Presentato alla Fonoprint di Bologna il disco del '91 con altri preziosi inediti ai tempi degli Idoli, sua band dal '66 al '72. E da Berlino 71, un documentario
Bruno Cabassi, organo e tastiere; Giorgio Lecardi, chitarra e batteria; Beppe Barlozzari (chitarra e voce); Emanuele Ardemagni detto ‘Manoli’, basso; Renzo Fontanella, violino, flauto e basso. Sono il nucleo degli Idoli, e accompagnano Lucio Dalla, voce. O meglio, lo hanno accompagnato dal 1966 al 1972, e lo stesso hanno fatto altri componenti come Daniela Casa, Remigio Ducros, Luciano Bovi e Giovanni Pezzoli, poi batterista degli Stadio. Gli Idoli sono gli strumentisti di Lucio in ‘1999’ (album d’esordio del 1966), ‘Terra di Galibola’ (1970) e ‘Storie di casa mia’ (1971), il disco di ‘4/3/1943’, canzone ma anche album della svolta, con dentro ‘Il gigante e la bambina’ e ‘La casa in riva al mare’.

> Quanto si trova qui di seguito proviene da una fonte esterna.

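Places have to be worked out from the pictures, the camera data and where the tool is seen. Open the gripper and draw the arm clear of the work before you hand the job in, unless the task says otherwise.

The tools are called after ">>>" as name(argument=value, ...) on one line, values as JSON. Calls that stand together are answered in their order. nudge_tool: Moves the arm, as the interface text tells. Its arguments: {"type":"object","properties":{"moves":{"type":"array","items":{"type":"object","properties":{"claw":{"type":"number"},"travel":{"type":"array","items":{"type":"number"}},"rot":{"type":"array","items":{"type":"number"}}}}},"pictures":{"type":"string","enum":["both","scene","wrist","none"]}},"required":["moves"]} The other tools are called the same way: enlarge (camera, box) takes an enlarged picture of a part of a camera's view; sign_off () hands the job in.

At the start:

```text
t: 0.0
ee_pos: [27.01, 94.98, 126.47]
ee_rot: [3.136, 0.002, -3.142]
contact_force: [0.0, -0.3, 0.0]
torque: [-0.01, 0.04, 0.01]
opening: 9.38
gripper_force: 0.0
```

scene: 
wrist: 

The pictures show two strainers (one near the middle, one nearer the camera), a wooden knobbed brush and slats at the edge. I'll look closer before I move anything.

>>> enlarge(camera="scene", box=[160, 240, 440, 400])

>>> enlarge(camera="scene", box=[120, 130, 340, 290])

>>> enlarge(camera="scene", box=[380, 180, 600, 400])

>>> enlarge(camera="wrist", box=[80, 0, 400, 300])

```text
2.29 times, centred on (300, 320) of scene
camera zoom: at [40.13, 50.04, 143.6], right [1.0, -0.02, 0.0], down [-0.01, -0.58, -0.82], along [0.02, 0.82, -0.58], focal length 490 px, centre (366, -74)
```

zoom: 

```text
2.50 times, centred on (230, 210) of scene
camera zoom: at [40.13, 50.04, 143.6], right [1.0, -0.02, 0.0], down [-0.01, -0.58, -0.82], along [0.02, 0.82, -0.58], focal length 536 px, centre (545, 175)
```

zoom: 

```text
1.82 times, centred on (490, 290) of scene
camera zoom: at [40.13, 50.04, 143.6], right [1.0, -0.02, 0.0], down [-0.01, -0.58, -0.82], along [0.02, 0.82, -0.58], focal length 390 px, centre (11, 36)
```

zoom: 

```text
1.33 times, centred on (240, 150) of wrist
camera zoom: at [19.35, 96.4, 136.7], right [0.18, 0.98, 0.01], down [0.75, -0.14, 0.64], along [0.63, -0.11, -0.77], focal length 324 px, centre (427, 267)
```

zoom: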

Ardemagni, Fontanella, Lecardi e Cabassi sono anche Gli Idoli di ‘Geniale?’, album di Lucio Dalla uscito nel 1991, una manciata d’inediti registrati dal vivo tra il 1969 e il 1970, ora rimasterizzati dai nastri originali e farciti con registrazioni inedite, il tutto restaurato da Maurizio Biancani, ingegnere del suono degli studi Fonoprint di Bologna, dove ieri è andata in scena una parziale reunion degli Idoli – Lecardi in studio e Cabassi da casa sua – in occasione di questa riedizione in doppio cd, LP, doppio LP, con libretto annesso per tutti i formati. Cofanetto che va ad aggiungersi alle già edite riedizioni di ‘Com’è profondo il mare’ (1977), ‘Lucio Dalla’ (1979) e ‘Dalla’, (1980) e la raccolta ‘Duvudubà’ (2018), voluti da Sony Music e Pressing Line.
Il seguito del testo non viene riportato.